> Task brief:
Copy each line that contains the string "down".

> Data extract:
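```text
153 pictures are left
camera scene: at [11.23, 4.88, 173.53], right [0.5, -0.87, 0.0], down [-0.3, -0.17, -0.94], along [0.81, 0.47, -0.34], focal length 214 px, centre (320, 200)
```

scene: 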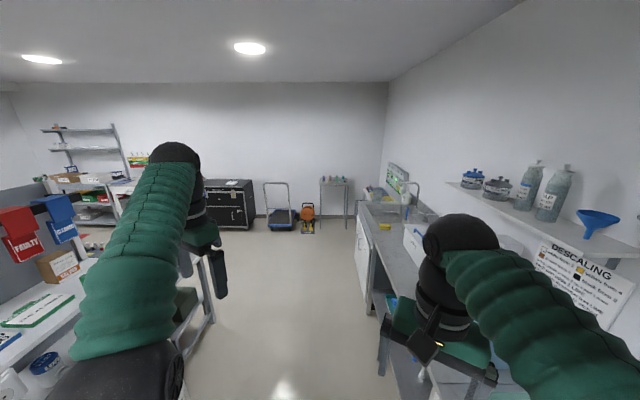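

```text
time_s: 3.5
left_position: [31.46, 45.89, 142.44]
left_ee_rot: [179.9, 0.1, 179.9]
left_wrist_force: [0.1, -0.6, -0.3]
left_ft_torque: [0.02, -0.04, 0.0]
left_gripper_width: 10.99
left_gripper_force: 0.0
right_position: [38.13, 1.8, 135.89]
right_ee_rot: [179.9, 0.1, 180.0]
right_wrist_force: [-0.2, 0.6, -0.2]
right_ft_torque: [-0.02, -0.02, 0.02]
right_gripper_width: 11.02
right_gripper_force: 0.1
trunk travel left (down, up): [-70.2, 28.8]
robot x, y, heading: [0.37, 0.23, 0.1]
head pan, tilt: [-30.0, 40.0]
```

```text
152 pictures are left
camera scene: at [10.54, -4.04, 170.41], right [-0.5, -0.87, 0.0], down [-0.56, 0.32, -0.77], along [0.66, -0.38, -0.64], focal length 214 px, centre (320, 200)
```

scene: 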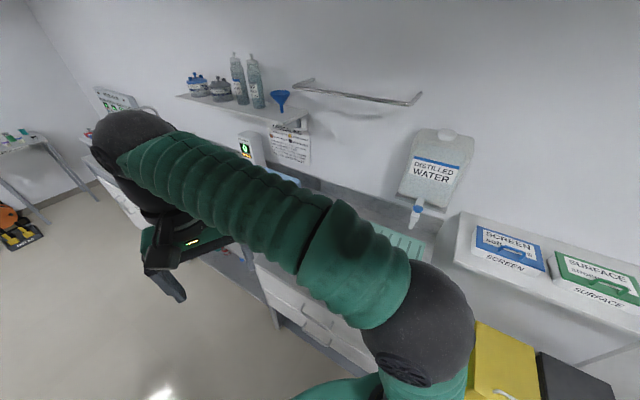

> The reply:
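camera scene: at [11.23, 4.88, 173.53], right [0.5, -0.87, 0.0], down [-0.3, -0.17, -0.94], along [0.81, 0.47, -0.34], focal length 214 px, centre (320, 200)
trunk travel left (down, up): [-70.2, 28.8]
camera scene: at [10.54, -4.04, 170.41], right [-0.5, -0.87, 0.0], down [-0.56, 0.32, -0.77], along [0.66, -0.38, -0.64], focal length 214 px, centre (320, 200)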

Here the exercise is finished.